FOUR IVAN DRAGOS AND ROCKY IV / THE DAVID GEMMELL LEGEND AWARD
Baby Snaga. Baaaaaabyyyyyyy Snaga. I got you in my sights. I see you. Over there. Looking sharp. And beautiful. And shiny. And…. Miniature.
Baby Snaga is the award for the also-rans. It’s a reward for the writers who are good enough to get into the finalist circle, but not brawny enough to take Papa Snaga from the hands of an unwitting world audience. This is what happens when a man destined for a Baby Snaga tries to touch Papa Snaga:
Do you see the crazed gleam in his eye? That’s the look of a man who knows that Snaga will never be his. He can pet Papa Snaga’s curves, but if he ever tries to wield the big man himself, he’ll probably chop off a toe in a tragic woodcutting accident.
Warning to readers: that crazed, sad, pathetic little man above, there, THAT could be me. This is why I need your help. Desperately. Desperately. Need. Your. Help.

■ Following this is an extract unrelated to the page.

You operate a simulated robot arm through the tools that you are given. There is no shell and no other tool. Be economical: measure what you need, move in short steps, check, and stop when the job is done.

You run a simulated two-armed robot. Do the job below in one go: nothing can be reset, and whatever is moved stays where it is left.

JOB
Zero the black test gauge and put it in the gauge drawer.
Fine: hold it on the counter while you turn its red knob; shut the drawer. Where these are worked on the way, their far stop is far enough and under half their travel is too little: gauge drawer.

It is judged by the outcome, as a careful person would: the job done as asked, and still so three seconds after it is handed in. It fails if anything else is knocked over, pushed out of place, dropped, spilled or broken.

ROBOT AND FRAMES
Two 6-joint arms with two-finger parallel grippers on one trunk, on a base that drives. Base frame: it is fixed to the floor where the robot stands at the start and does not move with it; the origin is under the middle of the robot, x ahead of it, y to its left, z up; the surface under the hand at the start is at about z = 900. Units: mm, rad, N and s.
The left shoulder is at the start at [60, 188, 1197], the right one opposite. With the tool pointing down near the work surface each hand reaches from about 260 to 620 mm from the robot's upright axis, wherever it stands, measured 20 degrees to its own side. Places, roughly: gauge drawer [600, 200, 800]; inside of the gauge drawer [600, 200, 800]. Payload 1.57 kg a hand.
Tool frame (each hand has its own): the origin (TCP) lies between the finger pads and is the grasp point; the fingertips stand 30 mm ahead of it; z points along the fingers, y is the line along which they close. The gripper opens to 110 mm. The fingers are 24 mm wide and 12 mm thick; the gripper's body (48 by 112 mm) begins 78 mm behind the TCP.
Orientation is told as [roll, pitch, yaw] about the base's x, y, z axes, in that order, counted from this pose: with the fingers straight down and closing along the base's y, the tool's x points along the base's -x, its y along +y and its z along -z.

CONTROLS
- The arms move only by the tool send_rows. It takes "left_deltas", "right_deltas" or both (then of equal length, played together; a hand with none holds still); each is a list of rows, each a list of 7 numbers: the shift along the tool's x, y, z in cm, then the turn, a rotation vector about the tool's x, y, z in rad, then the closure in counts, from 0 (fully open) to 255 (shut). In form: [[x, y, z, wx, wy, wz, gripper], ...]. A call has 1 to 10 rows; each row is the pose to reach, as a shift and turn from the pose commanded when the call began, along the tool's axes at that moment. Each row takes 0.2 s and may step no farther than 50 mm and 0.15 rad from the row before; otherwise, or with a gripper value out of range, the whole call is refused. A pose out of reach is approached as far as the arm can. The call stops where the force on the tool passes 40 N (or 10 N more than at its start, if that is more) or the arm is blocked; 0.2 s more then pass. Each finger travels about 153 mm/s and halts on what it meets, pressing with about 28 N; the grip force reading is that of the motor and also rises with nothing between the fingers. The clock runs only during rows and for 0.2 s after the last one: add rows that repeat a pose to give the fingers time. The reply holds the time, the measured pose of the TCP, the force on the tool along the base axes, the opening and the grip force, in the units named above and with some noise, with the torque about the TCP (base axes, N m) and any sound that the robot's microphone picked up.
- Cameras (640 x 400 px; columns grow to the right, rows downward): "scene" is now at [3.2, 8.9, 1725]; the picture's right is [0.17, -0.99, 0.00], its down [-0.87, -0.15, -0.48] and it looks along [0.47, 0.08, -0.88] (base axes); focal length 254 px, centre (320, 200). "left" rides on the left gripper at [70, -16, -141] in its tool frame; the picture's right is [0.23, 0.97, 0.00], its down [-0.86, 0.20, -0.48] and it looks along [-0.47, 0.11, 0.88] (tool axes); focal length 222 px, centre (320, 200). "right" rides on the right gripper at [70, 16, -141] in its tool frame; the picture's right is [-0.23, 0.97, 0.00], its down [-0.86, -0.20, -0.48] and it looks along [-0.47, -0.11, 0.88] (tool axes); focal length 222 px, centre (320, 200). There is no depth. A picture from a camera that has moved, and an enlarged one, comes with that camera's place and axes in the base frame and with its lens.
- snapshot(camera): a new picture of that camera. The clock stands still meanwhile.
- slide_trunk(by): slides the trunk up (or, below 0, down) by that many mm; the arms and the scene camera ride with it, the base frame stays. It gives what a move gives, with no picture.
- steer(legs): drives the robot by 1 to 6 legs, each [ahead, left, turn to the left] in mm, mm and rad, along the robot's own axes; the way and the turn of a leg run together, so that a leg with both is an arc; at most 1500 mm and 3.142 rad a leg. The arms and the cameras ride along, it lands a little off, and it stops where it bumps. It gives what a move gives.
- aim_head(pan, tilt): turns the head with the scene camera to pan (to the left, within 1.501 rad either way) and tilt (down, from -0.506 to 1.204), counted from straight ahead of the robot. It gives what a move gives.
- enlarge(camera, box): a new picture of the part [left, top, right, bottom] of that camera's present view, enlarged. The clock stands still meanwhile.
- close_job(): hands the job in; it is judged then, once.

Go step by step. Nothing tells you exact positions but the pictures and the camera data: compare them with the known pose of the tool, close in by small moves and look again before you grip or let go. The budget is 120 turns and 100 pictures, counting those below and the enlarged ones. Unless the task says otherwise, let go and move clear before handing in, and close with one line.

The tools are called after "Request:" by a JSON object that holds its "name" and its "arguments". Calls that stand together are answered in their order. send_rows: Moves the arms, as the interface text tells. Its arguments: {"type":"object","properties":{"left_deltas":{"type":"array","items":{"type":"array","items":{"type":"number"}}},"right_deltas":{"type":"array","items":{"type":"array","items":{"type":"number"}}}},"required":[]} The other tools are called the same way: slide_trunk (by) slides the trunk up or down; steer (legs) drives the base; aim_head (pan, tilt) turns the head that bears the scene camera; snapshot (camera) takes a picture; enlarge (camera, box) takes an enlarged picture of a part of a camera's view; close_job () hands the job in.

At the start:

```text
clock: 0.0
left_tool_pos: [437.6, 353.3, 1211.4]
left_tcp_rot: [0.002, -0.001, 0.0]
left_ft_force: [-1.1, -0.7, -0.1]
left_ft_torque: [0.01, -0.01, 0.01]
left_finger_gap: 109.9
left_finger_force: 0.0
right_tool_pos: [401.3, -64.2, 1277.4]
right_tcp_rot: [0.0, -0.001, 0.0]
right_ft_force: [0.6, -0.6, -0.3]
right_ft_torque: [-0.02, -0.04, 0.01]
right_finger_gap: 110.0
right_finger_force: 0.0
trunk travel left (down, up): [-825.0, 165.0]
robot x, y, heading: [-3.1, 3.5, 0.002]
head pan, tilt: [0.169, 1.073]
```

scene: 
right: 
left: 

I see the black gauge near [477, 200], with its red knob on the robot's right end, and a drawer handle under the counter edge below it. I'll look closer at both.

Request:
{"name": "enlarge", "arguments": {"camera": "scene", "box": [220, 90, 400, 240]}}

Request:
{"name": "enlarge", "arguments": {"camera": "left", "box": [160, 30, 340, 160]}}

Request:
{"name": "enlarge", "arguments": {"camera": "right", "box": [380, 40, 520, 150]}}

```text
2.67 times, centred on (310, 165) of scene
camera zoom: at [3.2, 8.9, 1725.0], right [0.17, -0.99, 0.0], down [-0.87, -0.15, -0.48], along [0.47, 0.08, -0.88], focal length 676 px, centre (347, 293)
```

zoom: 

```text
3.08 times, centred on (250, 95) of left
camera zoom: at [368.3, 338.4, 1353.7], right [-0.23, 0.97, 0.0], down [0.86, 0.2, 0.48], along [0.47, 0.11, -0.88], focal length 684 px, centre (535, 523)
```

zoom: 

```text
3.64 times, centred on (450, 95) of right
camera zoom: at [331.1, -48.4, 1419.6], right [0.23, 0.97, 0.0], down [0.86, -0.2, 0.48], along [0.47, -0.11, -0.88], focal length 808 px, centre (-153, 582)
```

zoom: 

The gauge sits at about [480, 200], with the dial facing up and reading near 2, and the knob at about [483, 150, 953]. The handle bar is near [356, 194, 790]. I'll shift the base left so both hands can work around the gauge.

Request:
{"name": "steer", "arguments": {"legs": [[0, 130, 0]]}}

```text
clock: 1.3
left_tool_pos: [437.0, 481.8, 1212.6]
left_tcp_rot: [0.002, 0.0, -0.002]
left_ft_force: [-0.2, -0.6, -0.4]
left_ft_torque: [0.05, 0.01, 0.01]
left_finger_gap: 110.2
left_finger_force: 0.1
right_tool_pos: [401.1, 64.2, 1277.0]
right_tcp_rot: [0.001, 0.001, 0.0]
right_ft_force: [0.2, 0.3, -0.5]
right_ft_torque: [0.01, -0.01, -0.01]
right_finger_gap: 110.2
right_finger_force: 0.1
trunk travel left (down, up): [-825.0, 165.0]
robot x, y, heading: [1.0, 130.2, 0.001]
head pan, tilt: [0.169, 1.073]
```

The David Gemmell Legend Award is given to the best heroic fantasy of the year as voted on by people like you. That’s right, every award has its foibles, and the David Gemmell Legend Award’s foible is this: THEY’RE TRUSTING YOU.
This year, the finals of the DGLA include a very talented pool: first, the Frenchman, Pierre Pevel, author of The Cardinal’s Blades. Pierre may or may not have been involved in ruthlessly mocking my pronunciation of “Cardinal Richeliu.” Oh, you think you can do better? Just try: Cardinal RI. SHEH. LYOOO. Doubtless Pierre will have the Francophile vote locked down. Anglophiles, consider this a direct challenge to your manhood. Or. Womanhood…
Besides, what have the French ever given us except extremely good clothes… and great wine… and great cheese… and great architecture… and charming waiters… and Lilu Dallas clothed in a bandage?
Secondly comes Peter V. Brett. Who, to my eternal envy, has upon at least one occasion, hugged the aforementioned Milla Jovovich (although it is believed at this time that she was not wearing the bandage at the time of said hug). Peter Brett is the talented author of The Painted Man and The Desert Spear. He is also a noted hugger.
Thirdly, Markus Heitz has burst upon my consciousness like dawn after a night of too much fun. Markus, despite having infiltrated my own exquisite publisher in the US and UK, is carrying the honor (and zillions of votes) of yet another great Old World country: Germany. Dah Dah Dah. And besides, what have the Germans given us? Except music. Philosophy. Poetry. Clocks that run on time. Cars that actually look good. 18-hour Opera. And kick-ass fantasy stories. Oh wait, forget that last part. Don’t vote for him! Look over here! Me! Over Here! The American. Ah, crap.
My fourth and fourth-and-a-halfth opponent is the ubiquitous (and also American) Brandon Sanderson. Brandon is the author of approximately 417 novels. Who is also known as the man who has lost the David Gemmell Legend award more times than anyone else has even been nominated. However: DO NOT PITY THIS MAN. He is also the only man in the world known to proficiently dual-wield Baby Snagas (having had more practice than anyone alive). And of course, the other halfth of his team is the utterly inimitable Robert Jordan who is, indeed, a legend. And if you vote for Robert Jordan (a personal hero of mine), I might someday– after a long and bitter time of personal sorrow–forgive you.
Ok, fine. So the field’s crowded. And the other guys… They’re not half bad. Not even those guys who are splitting a Snaga in half. So, here’s the reason you should vote for me…
Ok, well gosh darn it, I’m just pretty psyched that I get a Baby Snaga! So thanks all you guys for getting me this far in the David Gemmell Legend Award. And, if you’re a glutton for punishment, you can throw in a vote on the losing side. It’s only a couple clicks of your mouse, and maybe you’ll help me sacrifice some dignity by coming in a distant fourth rather than a distant fifth-and-a-half (I hate it when the write-in votes for Mickey Mouse beat me)! Go here to vote.
Thank you so much for the honor, and I hope I entertained you with this brief fight preview! (raw-KEY, raw-KEY, raw-KEY, ROCKY!) C’mon, even the Russians voted for the underdog, and that was during the Cold War!